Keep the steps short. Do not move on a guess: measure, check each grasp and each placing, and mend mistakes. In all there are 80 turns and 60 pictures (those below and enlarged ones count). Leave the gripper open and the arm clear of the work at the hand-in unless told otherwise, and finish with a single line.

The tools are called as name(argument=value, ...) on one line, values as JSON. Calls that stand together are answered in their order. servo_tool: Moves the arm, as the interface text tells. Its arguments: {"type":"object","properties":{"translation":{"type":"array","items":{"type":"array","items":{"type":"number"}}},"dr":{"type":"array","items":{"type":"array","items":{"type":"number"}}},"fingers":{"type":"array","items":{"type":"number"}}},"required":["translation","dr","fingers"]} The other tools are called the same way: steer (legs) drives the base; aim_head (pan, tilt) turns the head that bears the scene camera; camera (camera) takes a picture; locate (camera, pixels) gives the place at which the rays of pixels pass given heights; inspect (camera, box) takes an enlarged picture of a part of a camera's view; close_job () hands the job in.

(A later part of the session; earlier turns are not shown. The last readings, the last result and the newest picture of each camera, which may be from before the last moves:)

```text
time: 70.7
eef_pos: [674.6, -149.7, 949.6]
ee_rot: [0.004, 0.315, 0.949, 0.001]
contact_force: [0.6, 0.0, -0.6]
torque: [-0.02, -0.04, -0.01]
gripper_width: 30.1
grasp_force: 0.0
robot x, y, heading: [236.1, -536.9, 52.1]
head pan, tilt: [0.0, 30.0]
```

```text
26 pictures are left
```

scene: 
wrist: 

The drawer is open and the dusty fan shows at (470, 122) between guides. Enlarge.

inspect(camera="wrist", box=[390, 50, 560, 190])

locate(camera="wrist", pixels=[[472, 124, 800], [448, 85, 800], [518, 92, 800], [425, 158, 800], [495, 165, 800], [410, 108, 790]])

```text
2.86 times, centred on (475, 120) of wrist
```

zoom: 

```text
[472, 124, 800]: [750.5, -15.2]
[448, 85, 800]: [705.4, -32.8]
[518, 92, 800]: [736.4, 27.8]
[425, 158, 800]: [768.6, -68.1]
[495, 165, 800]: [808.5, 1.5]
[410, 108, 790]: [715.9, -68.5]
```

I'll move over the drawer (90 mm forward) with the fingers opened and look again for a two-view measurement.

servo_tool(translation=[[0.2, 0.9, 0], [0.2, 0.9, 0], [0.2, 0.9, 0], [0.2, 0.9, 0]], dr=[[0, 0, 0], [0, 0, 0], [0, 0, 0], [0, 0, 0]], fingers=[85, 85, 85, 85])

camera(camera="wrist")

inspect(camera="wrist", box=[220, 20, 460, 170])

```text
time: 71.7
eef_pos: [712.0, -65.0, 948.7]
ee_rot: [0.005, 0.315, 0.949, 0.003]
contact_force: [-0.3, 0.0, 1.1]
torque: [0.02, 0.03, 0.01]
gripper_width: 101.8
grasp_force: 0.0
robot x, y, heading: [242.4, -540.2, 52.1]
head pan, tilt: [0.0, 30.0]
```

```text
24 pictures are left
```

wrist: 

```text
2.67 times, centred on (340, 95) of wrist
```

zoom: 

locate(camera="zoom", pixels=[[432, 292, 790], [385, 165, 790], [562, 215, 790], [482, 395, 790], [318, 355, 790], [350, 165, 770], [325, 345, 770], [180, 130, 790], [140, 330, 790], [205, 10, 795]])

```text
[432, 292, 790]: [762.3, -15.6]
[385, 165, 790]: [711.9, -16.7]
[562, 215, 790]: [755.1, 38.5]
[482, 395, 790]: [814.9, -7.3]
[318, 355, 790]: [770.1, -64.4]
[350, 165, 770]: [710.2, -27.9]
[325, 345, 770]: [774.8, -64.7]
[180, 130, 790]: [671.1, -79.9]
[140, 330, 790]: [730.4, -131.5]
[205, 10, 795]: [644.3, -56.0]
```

━━━━━━━━━━

▶ _Written task_:
Look back over the material above and state how many lines hold the word "each". Write the number and nothing else.

▶ _Full output_:
2